Против бериевско-зимянинской линии осмелился выступить только лидер белорусского комсомола Петр Машеров, который позднее возглавит республику и станет ее любимым руководителем. А Патоличев, которому арест Берии помог сохранить пост, потом делился впечатлениями о безумии этих двух недель: «Худшего вида проявления национализма трудно было найти. Осуществление этой бредовой идеи обернулось бы страшной трагедией для миллионов граждан, проживающих в Белоруссии». По сути, считал он, Берия готовил массовое изгнание русских из союзных республик — Прибалтики, Белоруссии, Украины, Закавказья, Средней Азии — под лозунгом «мы теперь сами».

Берия обосновывал необходимость такой политики высокими потерями при борьбе с бандеровцами на Западной Украине и лесными братьями в Прибалтике. Однако видел рецепт лечения не столько в отказе от коммунистического эксперимента, сколько в уступках националистам. Продвигал он не только нацязыки, но и введение республиканских орденов в честь местных героев, «подъем национального самосознания». Будущий генсек Константин Черненко, работавший с Брежневым в Молдавии, умолял Голикова, помощника своего шефа, забрать его куда угодно, лишь бы из Кишинева: «Слушай, помоги мне. Приходят молдаване и говорят, что я восемь лет сижу, место занимаю. Наглостью их бог не обидел. Помоги куда-нибудь уехать. Только в Россию. Куда угодно».

Большинство членов Президиума ЦК КПСС (как тогда называлось Политбюро) были этнически русскими в широком смысле или имели русифицированное (насколько это было возможно в советских условиях) самосознание. И бериевский порыв, ведший, по сути, к мятежу «националов» против русских, их откровенно испугал. Уже в 1950-х Хрущев выговаривал азербайджанскому партсекретарю Мустафаеву за антирусские проявления в политике республики: «Вы посмотрите, русские — они нередко в ущерб своей республике оказывали и оказывают помощь братским народам. И сейчас эти народы не только выравнялись, а нередко по жизненному уровню стоят выше отдельных областей Российской Федерации».

Здесь и лежит причина, по которой наследники Сталина быстро сплотились против Берии и уничтожили его буквально в считаные недели после его «национальных инициатив». Глава госбезопасности был для них не столько палачом (в этом смысле они сами были не меньшими палачами), сколько символом продолжения и даже усиления господства представителей окраин над Советским Союзом, символом «жирования» Закавказья, и в самом деле жившего при Сталине (да и позднее) по сравнению с остальным Союзом очень привольно за счет истощенной и выморенной России.

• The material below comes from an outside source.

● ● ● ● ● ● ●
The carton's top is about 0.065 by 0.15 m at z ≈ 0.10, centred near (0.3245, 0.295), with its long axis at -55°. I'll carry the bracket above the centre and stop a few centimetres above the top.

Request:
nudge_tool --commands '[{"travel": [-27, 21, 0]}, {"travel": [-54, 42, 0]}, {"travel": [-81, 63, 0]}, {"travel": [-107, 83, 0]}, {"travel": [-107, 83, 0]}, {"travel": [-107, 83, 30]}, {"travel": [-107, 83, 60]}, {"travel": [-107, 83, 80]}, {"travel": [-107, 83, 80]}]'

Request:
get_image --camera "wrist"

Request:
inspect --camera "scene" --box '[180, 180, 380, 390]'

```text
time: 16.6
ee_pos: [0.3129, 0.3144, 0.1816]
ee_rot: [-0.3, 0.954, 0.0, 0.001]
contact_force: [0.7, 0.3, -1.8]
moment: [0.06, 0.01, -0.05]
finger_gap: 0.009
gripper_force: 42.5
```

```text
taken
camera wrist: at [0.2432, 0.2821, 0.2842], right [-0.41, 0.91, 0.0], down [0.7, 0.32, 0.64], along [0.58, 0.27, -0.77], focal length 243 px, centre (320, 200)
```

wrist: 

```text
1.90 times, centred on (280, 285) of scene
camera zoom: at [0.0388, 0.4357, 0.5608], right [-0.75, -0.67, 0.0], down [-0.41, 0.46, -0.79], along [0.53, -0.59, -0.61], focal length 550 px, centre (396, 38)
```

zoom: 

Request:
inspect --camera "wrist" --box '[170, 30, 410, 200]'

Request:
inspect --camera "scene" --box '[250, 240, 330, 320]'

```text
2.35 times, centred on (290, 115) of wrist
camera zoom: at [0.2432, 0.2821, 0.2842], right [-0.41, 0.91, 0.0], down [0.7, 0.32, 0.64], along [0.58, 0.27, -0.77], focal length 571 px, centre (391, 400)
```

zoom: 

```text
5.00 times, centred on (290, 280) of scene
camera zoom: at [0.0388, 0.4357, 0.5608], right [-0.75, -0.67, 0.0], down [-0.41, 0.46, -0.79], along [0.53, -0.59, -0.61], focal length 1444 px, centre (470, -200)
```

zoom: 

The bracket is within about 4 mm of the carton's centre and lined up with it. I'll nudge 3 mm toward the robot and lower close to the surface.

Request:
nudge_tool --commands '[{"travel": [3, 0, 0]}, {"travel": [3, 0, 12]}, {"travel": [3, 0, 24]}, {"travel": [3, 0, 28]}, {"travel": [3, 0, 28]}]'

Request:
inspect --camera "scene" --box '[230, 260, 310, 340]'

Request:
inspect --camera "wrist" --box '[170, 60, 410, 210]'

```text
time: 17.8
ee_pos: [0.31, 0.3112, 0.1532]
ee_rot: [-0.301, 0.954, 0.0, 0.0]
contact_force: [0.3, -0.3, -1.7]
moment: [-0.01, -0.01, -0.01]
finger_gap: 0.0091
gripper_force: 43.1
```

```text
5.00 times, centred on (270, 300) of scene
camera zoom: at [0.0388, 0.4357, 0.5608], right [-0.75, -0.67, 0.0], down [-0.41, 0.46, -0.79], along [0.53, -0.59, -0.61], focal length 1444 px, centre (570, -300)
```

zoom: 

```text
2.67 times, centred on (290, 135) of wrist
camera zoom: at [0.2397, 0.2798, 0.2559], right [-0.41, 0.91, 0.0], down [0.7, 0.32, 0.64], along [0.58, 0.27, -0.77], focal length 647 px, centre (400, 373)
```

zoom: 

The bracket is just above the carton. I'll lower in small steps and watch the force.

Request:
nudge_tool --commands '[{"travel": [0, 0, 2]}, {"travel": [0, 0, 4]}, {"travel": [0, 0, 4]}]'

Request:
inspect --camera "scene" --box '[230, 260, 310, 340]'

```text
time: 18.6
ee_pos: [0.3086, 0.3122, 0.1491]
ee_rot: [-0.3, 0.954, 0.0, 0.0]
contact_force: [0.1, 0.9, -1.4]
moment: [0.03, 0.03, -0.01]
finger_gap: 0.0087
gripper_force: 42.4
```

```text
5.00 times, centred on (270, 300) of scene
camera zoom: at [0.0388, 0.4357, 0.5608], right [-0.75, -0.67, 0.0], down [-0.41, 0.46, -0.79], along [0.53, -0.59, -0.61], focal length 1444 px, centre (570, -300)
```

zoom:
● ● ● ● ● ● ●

Систему сверхэксплуатации России в пользу нацреспублик создал Ленин, поддерживал Сталин, хотя вред ее осознавался уже в 1920-е, продолжалась она и впоследствии. Но Берия намеревался не только не регулировать ее, но еще и усилить так, чтобы русские не могли пользоваться привилегиями более высокого уровня жизни даже в республиках — просто потому, что были бы оттуда изгнаны назад, в сверхэксплуатируемую РСФСР. При таком сценарии Советский Союз рассыпался бы, наверное, уже к началу 1960-х. Чтобы не допустить такого развития событий, соратники с Берией и расправились.

В известном смысле смысле он повторил судьбу другого зловещего временщика — Бирона (даже фамилии созвучны), тоже, по сути, иностранца, решившего взять власть в империи и править при помощи тайной канцелярии. И тоже пользовавшегося репутацией «эффективного менеджера». Однако русские дворяне в XVIII веке не хотели «менеджера», они хотели русскую государыню «природной православной персоны» и русское правительство. И Бирон пал. Берия, но только с поправкой на жестокие нравы коммунистической диктатуры, повторил его путь.